SELECTED EXTRACT =
An indictment charging King with the first-degree murder of Natalie Brady, together with the arson and robbery of her house, was returned by the grand jury. The state attorney filed a direct information, charging King with escape and the attempted murder of McDonough. Although the information and indictment offenses were not consolidated, both were set for trial on July 5, 1977. Pretrial motions and orders were considered jointly, with one order being entered. On the date of trial, counsel for the defendant advised the court that he would not agree to a consolidation, and the court advised the state that it could proceed on either the indictment or the information offenses. The state initially elected to proceed on the information offenses but subsequently, on the basis of new authority under Florida Rule of Criminal Procedure 3.151, moved to consolidate. The motion was granted.

The jury found King guilty of all offenses and recommended the imposition of the death penalty for the first-degree murder. The trial judge immediately imposed the death penalty and subsequently filed written findings of fact in support of that decision.

Part I — Convictions

The appellant raises five challenges to the validity of his convictions.

Consolidation

Appellant's first argument is that the indictment offenses were improperly consolidated with the information offenses. Appellant contends that (1) no consolidation is proper without consent of the defendant, and (2) even if it is allowable, the request in this instance was so late as to be necessarily prejudicial.

Prior to July 1, 1977, the state was without authority to move for consolidation. On that date, an amendment to Florida Rule of Criminal Procedure 3.151 was adopted. After amendment, the rule stated: "(b) Two or more indictments or informations charging related offenses shall be consolidated for trial on a timely motion by a defendant or by the state." (emphasis added.) The underlined amendment, allowing the state to request consolidation, was thus in effect at the time of the consolidation motion.

TASK SET =
a) Provide the original wording of the selected extract from "Appellant's first argument" as far as "be necessarily prejudicial.".
b) Add the next paragraphs of the selected extract.

SOURCE EXCERPT =
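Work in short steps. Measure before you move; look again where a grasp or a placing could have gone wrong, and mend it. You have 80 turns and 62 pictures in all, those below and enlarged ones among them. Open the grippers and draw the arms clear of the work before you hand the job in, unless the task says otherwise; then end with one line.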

SET OF ANSWERS =
a)
Appellant's first argument is that the indictment offenses were improperly consolidated with the information offenses. Appellant contends that (1) no consolidation is proper without consent of the defendant, and (2) even if it is allowable, the request in this instance was so late as to be necessarily prejudicial.

b)
We find that the trial court was not in error in granting the consolidation motion. The record reflects that these two causes had been consistently treated as one during the course of pretrial proceedings and that *318 counsel for appellant was prepared to try all offenses on the trial date. The state could not have moved to consolidate at an early stage of the case, as such a motion was not authorized until July 1. The consolidation caused no undue prejudice.

Further, the evidence of the attempted murder of the prison counselor and the appellant's escape from the prison complex would, in our view, be clearly admissible in the trial of the indictment offenses even if they had not been consolidated. Considering the manner in which these causes were treated prior to trial, the fact that counsel was fully prepared to try all offenses, and the fact that evidence for any of the offenses would have been admissible in whichever one was tried separately, we find that there was no prejudice to the appellant in this cause.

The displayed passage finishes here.